An opportunity amid the chaos
The decision to move early has put UBS in a position where it can try and exploit the weakness at other banks. It is looking to hire, just as others are looking to fire, and it is investing in businesses which are currently unfashionable, like fixed income.
“We see opportunity in FRC [FX, rates and credit]. We decided three and a half years ago that we were going to compete in certain businesses, and not others. UBS was a hard sell then for someone working in fixed income. They didn’t know whether the new strategy was going to be effective. We’ve shown that we continue to be relevant. We’re still here and more importantly gaining profitable share.”
Then there is the traditional investment banking business, which provides advice on raising equity and debt and mergers and acquisitions.
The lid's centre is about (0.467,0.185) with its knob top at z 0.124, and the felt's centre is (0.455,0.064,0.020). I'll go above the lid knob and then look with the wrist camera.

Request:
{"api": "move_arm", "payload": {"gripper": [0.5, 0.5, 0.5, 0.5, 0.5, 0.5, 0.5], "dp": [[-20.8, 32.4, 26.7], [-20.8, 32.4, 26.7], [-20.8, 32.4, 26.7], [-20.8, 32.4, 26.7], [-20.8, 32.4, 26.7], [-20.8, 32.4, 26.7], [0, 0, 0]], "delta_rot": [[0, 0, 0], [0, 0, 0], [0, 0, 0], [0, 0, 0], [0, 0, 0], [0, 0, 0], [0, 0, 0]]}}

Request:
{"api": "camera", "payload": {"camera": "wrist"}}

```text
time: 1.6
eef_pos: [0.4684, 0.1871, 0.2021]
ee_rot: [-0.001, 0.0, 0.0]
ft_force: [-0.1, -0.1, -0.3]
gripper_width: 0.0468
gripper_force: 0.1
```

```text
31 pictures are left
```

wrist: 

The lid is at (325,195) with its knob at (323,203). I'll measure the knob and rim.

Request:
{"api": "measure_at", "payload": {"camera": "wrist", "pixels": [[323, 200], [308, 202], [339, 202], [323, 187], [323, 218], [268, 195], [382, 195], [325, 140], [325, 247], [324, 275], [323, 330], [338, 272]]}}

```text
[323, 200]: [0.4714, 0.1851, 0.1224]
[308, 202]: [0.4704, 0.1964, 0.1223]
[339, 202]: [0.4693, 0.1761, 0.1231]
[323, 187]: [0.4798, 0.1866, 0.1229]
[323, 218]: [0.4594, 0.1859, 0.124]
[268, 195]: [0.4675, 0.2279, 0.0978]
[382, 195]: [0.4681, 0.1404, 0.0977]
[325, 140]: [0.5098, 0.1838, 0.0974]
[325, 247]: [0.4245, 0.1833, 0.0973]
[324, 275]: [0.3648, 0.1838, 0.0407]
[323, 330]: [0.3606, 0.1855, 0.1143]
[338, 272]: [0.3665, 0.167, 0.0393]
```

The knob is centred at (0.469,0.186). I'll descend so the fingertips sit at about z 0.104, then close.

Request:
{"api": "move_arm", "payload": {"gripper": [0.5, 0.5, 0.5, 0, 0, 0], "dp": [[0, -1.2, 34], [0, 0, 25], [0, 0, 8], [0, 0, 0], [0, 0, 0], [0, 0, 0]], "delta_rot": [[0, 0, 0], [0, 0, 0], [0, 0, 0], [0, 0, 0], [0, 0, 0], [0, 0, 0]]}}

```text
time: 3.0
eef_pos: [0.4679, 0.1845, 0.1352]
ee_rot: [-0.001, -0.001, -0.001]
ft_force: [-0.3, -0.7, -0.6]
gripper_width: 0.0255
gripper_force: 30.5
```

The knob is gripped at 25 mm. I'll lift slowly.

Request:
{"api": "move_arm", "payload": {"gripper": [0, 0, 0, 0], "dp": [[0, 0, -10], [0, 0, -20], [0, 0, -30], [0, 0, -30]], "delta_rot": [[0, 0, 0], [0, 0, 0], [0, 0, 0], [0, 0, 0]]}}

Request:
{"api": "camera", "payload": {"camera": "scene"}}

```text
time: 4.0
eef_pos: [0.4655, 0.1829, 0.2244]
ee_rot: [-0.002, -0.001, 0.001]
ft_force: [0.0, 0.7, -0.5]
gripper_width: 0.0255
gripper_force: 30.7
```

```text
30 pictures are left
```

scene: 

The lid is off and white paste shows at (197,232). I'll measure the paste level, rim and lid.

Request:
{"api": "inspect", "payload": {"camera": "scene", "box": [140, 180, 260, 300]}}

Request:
UBS ranked ninth globally by investment banking fees in 2015, according to Dealogic, with $1.9 billion fees.
UBS is hiring there too. Orcel said:
- “The business in Asia is important. We’ve committed to China and Australia, and we are looking around for senior bankers who can move the business forward.”
- “In Europe, we’ve made a number of quality hires, and those people have bedded down. We’re still looking to increase numbers across the region, but will be patient and selective — looking for the right fit for the role and our business.”
- “In the US, we need to catch up. We’re strong in selected areas where we have chosen to focus. We’re now looking to build out our presence in others, like consumer and retail and industrials. It’s a self-financed effort, but one that we are accelerating.”
The jewel in the crown at UBS’ investment bank has always been the equities division. The business generated 4 billion Swiss francs in revenue in 2015, up from 3.7 billion Swiss francs. It is also a business which is getting more and more competitive, as rival banks pare back in fixed income and look to invest in equities, where industry revenues have been trending upwards.
“Our equities business is a top three player and a significant contributor to the bottom line of our business so we have, and continue to, invest across the board, particularly in the US, to further strengthen our offering,” Orcel said.
“We also know the importance of remaining focused if we want to retain that level of dominance as it is an attractive market for a number of our peers.”
There are always risks involved in trying to take market share while others are struggling. Banks often see a light at the end of tunnel, believing it to be an opportunity, only to find out it is an oncoming vehicle. For UBS, it will be discipline and handling in difficult conditions that decide the investment bank’s fate.